December 24, 2023 8:02 AM   Subscribe

Part of a story: a young man and woman, first year university students, are in the same art class. The young man praises a piece of work by the young woman, which is objectively good / talented. She has a crush on him, and insists on gifting him the (self referential) piece, which he was not expecting. He (not a jerk) likes the girl (to the degree that he knows her, which is not much) but does not have romantic feelings for her. He now faces a dilemma ...

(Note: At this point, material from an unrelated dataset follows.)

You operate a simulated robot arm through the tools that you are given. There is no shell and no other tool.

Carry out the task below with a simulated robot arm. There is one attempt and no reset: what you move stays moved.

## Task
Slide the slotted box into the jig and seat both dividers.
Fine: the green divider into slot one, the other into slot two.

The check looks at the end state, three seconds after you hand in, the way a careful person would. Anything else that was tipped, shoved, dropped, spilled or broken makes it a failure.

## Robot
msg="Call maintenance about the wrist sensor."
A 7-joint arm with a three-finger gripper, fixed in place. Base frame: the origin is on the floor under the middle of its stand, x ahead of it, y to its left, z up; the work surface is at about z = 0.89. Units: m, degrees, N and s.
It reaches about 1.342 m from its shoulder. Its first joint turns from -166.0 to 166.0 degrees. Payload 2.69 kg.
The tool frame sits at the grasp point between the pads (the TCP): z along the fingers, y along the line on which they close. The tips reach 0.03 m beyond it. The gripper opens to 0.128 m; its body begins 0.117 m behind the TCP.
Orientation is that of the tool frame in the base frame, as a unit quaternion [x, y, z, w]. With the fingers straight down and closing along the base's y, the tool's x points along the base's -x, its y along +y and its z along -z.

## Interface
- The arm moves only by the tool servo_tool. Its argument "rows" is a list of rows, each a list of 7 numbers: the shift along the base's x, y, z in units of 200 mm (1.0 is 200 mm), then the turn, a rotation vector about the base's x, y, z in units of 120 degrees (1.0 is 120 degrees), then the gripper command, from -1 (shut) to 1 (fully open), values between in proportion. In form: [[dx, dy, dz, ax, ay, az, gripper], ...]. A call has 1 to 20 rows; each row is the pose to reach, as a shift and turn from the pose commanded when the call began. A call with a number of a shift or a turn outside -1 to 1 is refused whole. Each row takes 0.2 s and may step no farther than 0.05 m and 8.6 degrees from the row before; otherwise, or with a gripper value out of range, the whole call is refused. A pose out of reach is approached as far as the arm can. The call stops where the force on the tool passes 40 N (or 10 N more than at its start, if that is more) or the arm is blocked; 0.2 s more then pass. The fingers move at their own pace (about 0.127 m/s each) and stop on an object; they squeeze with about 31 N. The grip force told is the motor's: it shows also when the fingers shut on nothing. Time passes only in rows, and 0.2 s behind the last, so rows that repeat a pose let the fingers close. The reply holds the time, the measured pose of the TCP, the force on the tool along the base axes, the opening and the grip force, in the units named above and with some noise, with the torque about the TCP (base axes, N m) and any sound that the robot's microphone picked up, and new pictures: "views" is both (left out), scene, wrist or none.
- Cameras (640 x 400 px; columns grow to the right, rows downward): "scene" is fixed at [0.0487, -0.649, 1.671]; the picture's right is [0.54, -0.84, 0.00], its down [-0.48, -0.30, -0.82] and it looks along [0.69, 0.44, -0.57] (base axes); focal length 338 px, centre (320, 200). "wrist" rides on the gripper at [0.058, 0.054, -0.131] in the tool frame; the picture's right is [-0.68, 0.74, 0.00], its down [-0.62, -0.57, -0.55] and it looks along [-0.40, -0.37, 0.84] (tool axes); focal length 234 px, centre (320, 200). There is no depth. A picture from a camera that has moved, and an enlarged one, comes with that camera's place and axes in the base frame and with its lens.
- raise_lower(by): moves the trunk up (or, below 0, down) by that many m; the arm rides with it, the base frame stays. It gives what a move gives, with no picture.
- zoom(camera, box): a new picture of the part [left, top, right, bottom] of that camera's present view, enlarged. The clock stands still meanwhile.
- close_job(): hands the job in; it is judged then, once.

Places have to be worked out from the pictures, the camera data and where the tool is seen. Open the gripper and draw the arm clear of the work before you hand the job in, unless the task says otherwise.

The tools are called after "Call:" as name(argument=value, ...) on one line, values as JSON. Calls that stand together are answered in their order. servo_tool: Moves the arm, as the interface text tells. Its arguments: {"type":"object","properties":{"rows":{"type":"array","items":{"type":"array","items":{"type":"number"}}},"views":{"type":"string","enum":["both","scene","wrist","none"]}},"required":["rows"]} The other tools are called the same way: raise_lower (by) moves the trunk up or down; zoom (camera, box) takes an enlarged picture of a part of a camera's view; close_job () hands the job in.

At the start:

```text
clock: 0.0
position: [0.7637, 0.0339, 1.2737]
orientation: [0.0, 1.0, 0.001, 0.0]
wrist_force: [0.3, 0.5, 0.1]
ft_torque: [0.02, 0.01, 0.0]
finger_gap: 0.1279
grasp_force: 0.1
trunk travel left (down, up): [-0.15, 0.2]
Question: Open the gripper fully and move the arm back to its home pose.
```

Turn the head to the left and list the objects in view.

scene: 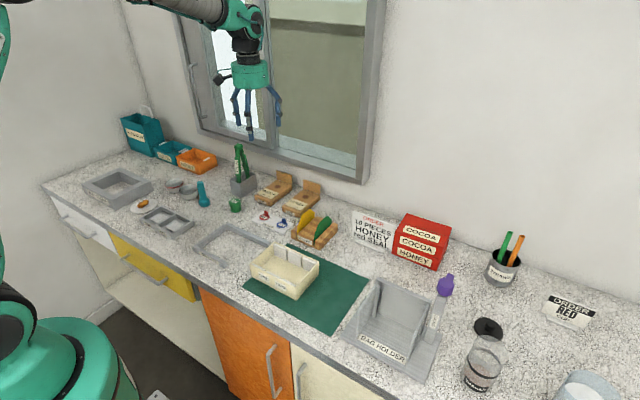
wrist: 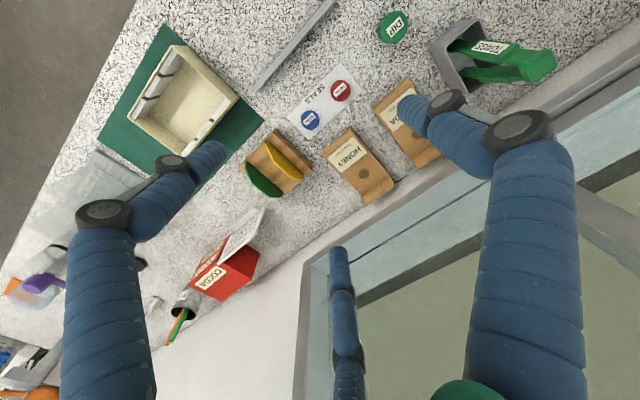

He would like to acknowledge the gift in some way, without encouraging further ideas of intimacy, and also without embarrassing her ("I gave him a part of my heart, and he gave me a book / a gift coupon to [whatever]"). He's rejected the idea of giving her one of his works, because he's mainly worked on a single project, which is related to someone he has a crush on, and he also feels his work is not on a par with hers and doesn't want to seem to suggest it is, plus he doesn't want to establish some sort of giving works back and forth pattern, under the circumstances.

An older friend gives him some advice about what to do. What is the advice?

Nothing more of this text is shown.